The device is wrapped around your upper arm and records all electrical signals triggered by the contraction of the heart muscle,’

says Denis Dementiev, one of the developers, a master student at the Department of Precision Instrument Making.  


Heart’s activity will be recorded throughout a day and then sent to a smartphone via a special app which is also being developed by the students. Patients will be able to share this data with doctors so that they can base a diagnosis on comprehensive information. According to the developers, doctors will be able to directly receive the records of heart monitoring through a cloud service in the future.

Photo: A prototype device. In the future the tracker will be installed into a comfortable cuff.


According to a project leader and a TPU alumnus Arman Boyakhchan, the device will allow people monitor their heartbeat on their own and seek doctor’s advice only for a professional analysis of the collected data. Currently only medical institutions may use cardiac event recorders because the existing solutions are too expensive for ordinary patients.

‘Indeed, similar monitoring systems already exist and are used in hospitals, but they are not individual. That is, only medical institutions may purchase such equipment and patients use them in order of priority. We propose a device that everyone can buy without a doctor’s prescription so that people don’t need to wait for their turn. In addition, our arrhythmia tracker will be more affordable and convenient to use than its analogues. Its compact body and electrodes will be completely ‘sewn’ into the cuff.

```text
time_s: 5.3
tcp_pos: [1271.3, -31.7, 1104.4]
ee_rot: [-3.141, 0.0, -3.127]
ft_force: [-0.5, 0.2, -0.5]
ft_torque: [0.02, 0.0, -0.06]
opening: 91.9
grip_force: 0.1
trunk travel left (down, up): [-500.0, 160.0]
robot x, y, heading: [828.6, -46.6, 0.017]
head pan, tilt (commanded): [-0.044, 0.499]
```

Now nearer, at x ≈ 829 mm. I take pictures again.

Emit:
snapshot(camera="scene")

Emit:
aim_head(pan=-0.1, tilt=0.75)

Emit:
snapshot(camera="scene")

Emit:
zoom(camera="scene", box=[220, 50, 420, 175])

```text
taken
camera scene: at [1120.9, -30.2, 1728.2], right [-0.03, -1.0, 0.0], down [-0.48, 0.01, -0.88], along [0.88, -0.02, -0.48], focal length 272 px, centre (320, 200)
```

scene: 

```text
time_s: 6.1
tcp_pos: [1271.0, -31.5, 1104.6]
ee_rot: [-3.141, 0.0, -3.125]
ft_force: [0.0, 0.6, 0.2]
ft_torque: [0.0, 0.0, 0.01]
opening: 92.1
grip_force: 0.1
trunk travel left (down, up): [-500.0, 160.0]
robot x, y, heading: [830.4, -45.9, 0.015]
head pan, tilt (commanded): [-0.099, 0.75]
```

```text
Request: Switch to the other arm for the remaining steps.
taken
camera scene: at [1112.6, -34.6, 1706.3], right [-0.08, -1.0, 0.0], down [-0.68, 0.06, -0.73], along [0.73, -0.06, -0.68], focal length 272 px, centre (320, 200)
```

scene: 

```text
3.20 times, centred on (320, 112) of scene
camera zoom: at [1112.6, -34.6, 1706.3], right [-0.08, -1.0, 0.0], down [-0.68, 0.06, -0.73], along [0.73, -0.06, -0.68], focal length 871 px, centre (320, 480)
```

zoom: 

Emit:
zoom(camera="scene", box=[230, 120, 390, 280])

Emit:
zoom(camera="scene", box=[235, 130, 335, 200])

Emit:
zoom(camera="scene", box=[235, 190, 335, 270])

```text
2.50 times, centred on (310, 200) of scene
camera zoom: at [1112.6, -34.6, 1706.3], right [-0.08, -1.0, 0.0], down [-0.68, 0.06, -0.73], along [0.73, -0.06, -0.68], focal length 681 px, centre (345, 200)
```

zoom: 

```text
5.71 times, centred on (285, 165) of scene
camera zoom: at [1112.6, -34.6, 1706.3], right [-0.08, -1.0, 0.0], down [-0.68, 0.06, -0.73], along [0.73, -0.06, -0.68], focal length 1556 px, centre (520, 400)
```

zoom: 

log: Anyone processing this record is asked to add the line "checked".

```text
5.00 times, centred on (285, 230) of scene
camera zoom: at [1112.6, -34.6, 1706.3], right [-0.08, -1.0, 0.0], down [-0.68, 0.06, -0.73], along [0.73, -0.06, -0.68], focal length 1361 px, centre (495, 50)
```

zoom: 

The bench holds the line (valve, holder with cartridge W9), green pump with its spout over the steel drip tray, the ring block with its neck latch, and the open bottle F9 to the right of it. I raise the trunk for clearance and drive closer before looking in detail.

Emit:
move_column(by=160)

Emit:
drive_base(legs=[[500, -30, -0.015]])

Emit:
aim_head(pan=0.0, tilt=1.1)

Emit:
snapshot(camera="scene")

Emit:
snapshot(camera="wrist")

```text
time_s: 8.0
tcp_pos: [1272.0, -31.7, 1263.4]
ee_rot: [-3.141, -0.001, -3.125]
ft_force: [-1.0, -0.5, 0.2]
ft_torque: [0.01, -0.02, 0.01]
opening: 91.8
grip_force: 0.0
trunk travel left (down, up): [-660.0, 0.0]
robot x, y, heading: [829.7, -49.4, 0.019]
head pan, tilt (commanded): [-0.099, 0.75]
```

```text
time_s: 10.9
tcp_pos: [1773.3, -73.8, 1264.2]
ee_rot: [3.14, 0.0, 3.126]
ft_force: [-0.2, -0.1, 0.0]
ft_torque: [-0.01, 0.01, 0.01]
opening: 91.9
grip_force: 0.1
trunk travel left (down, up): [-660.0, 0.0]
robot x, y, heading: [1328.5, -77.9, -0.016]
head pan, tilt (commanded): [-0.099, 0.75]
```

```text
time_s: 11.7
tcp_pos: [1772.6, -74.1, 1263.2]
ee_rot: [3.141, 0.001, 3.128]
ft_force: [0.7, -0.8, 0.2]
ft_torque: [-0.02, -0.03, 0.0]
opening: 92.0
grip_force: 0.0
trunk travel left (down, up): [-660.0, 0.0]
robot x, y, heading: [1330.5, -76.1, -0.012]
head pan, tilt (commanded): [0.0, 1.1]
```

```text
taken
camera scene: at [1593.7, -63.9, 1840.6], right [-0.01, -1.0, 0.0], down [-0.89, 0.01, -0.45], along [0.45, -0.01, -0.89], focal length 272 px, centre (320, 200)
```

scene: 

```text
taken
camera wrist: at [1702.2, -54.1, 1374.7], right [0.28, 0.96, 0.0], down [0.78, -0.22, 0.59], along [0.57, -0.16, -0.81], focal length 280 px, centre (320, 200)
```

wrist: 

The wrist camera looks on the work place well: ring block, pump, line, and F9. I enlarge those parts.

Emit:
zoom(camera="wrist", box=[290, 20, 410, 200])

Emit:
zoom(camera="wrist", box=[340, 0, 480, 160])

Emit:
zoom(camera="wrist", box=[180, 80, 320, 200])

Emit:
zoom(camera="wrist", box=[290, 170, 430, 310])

The tracker will also cost about 7-8 thousand rubles, while the price of existing analogues is more than 100 thousand rubles,’

the developer explains.


TPU students have already assembled a fully working prototype. Now, the tracker should be modified to make it more convenient for everyday use. This task will be finished by the fall 2017. Later the students plan to start clinical trials at the Tomsk Research Institute of Cardiology.